▸ WHAT IS NEEDED: Keep only the lines from the top of the listing through the one with "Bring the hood", and reproduce them unaltered. Use a Markdown table whose columns are Order (a running number) and Words (the line), and skip blank lines.

**** DATASET EXTRACT

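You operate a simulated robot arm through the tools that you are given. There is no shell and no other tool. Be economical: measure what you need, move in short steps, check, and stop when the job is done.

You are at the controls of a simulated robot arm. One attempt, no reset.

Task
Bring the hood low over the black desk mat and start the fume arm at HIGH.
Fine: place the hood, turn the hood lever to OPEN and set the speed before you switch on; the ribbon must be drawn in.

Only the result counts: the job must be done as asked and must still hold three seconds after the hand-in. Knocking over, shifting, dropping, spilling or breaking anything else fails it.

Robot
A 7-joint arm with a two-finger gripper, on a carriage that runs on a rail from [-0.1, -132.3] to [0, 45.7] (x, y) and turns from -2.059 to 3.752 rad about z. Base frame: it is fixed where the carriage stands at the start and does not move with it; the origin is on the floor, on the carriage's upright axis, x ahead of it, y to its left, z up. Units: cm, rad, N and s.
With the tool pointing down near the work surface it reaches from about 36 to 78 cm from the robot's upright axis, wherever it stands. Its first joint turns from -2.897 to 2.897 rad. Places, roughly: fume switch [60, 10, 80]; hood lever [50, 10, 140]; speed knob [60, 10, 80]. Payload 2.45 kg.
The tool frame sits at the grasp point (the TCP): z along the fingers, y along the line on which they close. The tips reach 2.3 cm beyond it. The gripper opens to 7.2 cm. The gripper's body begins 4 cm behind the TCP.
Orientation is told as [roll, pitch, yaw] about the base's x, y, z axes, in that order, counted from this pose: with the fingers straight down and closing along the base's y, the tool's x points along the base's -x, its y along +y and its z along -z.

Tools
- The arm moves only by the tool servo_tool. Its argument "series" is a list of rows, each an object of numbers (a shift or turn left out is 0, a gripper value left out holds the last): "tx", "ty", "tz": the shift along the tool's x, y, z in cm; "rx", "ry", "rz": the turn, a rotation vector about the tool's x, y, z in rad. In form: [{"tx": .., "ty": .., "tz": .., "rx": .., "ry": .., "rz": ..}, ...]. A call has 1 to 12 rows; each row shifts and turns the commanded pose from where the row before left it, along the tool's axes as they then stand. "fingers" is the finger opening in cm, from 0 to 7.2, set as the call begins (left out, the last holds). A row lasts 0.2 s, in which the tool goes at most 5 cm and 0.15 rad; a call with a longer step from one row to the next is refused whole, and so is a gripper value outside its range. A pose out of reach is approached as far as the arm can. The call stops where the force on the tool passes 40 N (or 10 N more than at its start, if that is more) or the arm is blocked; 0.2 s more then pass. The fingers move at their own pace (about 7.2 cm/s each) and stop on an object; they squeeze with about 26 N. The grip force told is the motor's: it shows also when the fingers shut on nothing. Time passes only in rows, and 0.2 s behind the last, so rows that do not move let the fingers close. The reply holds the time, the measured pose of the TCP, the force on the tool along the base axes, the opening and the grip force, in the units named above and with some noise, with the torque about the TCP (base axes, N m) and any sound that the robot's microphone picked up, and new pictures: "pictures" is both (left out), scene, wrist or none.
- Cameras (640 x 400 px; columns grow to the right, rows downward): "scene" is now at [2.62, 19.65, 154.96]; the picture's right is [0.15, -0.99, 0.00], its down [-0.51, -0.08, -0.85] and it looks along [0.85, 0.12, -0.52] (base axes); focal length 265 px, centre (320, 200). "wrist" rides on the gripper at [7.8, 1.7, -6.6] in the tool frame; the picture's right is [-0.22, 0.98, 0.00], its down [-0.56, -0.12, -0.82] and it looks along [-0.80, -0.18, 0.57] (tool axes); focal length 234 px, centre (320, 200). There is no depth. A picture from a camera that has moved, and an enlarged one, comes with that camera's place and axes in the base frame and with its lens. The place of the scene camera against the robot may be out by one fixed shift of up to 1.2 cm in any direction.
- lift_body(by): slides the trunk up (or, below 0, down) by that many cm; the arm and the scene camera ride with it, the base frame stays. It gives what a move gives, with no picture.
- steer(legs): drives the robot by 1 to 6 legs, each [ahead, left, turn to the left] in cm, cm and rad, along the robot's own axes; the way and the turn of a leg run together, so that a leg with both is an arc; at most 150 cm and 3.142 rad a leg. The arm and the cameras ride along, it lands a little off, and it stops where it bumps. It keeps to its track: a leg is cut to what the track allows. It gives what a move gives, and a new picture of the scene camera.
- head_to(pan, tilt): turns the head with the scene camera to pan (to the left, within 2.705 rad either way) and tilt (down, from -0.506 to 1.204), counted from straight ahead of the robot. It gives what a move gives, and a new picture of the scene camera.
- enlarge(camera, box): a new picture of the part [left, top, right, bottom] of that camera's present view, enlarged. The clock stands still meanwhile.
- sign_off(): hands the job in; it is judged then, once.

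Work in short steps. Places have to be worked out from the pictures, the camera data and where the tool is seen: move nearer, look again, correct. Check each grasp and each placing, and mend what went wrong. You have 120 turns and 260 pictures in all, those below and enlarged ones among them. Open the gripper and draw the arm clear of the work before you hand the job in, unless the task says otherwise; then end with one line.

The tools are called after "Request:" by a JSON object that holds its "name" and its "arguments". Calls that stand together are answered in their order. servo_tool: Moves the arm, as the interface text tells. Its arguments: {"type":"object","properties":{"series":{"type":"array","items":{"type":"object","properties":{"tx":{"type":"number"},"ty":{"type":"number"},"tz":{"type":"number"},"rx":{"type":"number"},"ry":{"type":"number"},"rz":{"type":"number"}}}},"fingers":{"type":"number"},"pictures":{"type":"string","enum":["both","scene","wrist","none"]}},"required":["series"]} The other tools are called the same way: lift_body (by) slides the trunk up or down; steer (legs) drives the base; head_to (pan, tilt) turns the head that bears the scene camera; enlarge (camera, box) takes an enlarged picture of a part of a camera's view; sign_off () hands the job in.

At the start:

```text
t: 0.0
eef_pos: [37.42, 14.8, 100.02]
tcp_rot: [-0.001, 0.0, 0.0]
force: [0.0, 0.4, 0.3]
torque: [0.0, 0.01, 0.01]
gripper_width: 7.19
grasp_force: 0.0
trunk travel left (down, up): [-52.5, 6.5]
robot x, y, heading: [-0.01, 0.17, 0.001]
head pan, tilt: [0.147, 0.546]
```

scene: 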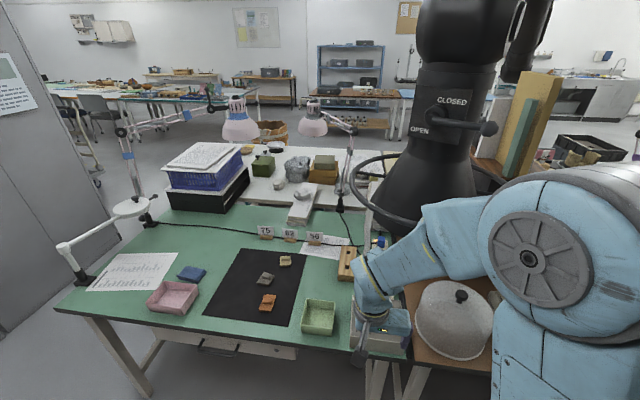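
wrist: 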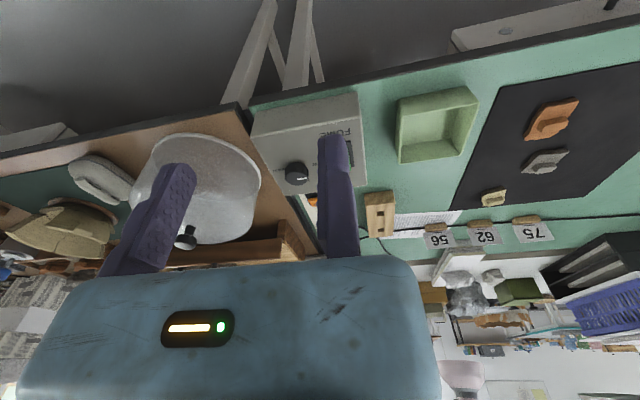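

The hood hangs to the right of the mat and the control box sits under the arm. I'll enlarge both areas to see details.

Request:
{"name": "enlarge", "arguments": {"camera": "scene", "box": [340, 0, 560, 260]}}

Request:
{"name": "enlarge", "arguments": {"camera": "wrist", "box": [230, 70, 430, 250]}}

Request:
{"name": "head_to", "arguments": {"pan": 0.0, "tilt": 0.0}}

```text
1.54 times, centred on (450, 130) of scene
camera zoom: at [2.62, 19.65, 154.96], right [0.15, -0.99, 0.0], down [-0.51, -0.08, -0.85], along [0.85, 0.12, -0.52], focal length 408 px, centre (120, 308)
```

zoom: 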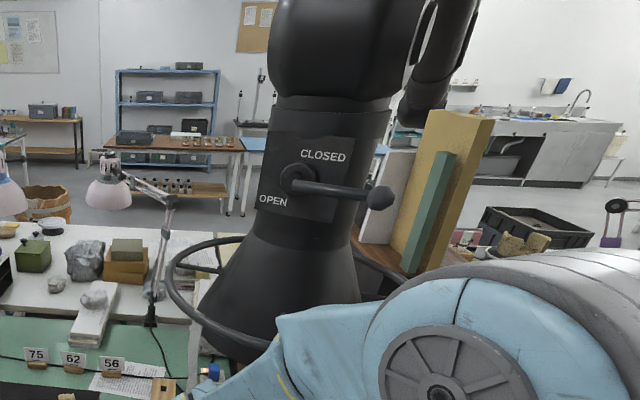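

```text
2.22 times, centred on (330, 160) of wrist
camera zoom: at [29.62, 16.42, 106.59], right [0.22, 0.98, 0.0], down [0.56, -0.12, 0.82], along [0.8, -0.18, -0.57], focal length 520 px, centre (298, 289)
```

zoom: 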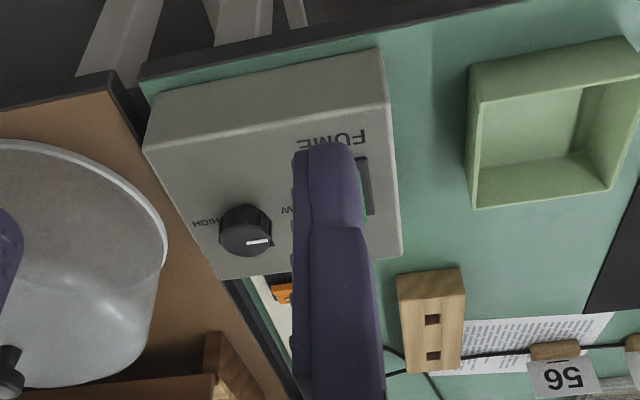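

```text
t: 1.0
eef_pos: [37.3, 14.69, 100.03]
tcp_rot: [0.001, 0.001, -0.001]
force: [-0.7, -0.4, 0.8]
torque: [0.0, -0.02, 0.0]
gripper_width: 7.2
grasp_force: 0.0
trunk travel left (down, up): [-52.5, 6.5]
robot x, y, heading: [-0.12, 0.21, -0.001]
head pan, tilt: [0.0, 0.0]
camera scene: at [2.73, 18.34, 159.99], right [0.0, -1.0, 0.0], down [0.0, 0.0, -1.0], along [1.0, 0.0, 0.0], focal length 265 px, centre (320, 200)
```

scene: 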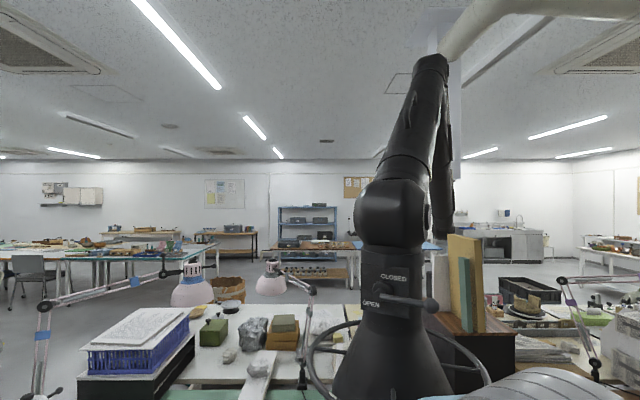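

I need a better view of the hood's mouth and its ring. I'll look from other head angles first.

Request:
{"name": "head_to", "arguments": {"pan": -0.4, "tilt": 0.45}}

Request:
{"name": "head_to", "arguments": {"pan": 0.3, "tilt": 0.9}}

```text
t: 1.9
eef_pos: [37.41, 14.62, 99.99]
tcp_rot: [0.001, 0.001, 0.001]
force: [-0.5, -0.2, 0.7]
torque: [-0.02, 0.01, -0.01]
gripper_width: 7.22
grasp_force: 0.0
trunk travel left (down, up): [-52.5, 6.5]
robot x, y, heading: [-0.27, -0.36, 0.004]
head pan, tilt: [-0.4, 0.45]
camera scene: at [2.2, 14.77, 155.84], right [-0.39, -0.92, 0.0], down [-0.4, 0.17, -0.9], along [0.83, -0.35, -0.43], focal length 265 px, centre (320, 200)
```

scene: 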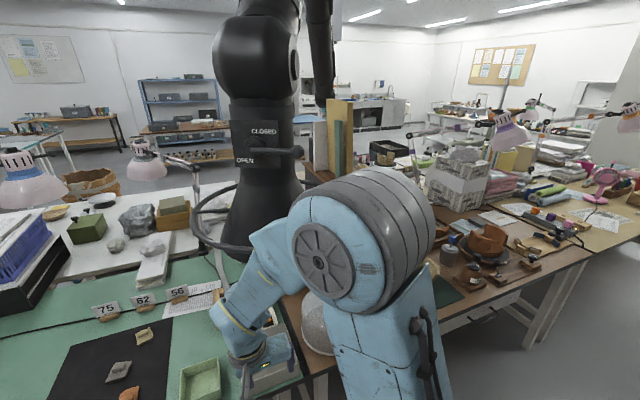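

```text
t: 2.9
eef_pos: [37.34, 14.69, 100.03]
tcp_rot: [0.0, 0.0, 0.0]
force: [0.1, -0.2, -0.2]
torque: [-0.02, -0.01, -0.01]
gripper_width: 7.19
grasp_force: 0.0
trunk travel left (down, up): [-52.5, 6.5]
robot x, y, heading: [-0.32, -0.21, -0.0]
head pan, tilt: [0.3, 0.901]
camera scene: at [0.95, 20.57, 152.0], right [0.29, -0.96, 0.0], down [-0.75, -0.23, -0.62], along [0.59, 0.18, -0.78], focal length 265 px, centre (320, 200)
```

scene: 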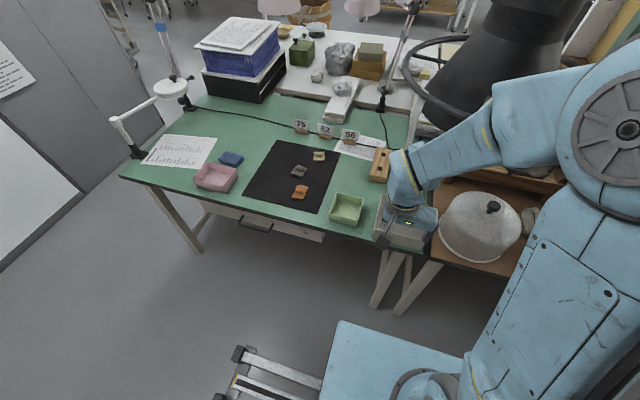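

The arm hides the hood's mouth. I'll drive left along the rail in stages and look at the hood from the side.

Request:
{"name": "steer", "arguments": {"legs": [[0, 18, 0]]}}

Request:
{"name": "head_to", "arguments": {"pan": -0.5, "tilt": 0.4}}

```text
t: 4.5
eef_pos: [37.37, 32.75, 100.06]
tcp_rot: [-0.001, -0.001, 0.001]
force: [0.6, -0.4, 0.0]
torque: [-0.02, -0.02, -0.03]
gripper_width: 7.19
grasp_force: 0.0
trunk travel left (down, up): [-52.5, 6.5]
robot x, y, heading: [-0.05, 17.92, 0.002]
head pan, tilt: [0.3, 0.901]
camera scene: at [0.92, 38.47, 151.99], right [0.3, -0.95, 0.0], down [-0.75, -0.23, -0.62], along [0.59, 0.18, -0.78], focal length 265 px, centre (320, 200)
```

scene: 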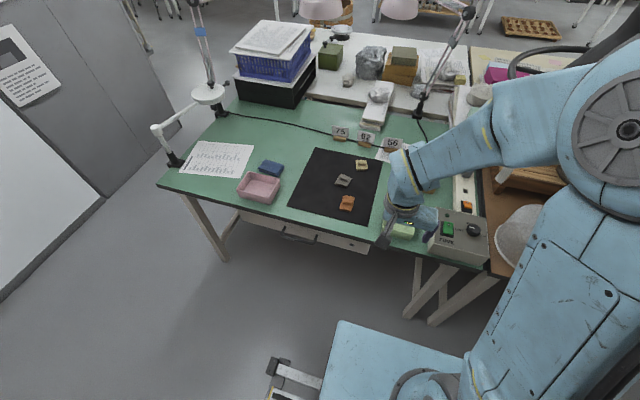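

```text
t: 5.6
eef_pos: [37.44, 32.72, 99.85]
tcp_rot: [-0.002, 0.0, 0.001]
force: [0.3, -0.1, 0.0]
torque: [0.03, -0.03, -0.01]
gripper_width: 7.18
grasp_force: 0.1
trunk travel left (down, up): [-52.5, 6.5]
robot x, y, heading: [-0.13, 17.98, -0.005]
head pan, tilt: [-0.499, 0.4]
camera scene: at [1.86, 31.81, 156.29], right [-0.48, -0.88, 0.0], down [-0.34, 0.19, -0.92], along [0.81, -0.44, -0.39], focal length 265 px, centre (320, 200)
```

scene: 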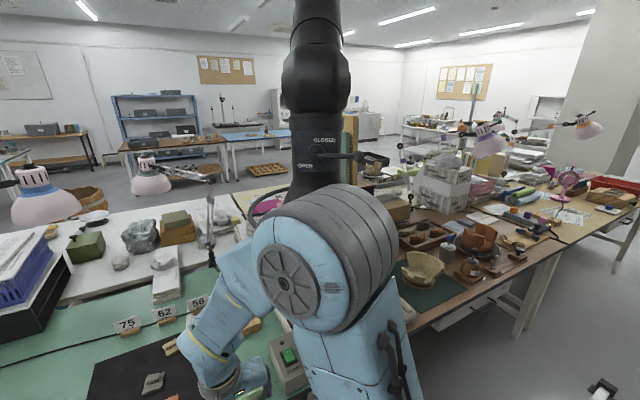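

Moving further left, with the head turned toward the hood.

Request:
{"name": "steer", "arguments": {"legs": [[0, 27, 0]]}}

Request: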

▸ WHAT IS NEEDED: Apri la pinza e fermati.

********

▸ TASK ANSWER:
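| Order | Words |
|---|---|
| 1 | You operate a simulated robot arm through the tools that you are given. There is no shell and no other tool. Be economical: measure what you need, move in short steps, check, and stop when the job is done. |
| 2 | You are at the controls of a simulated robot arm. One attempt, no reset. |
| 3 | Task |
| 4 | Bring the hood low over the black desk mat and start the fume arm at HIGH. |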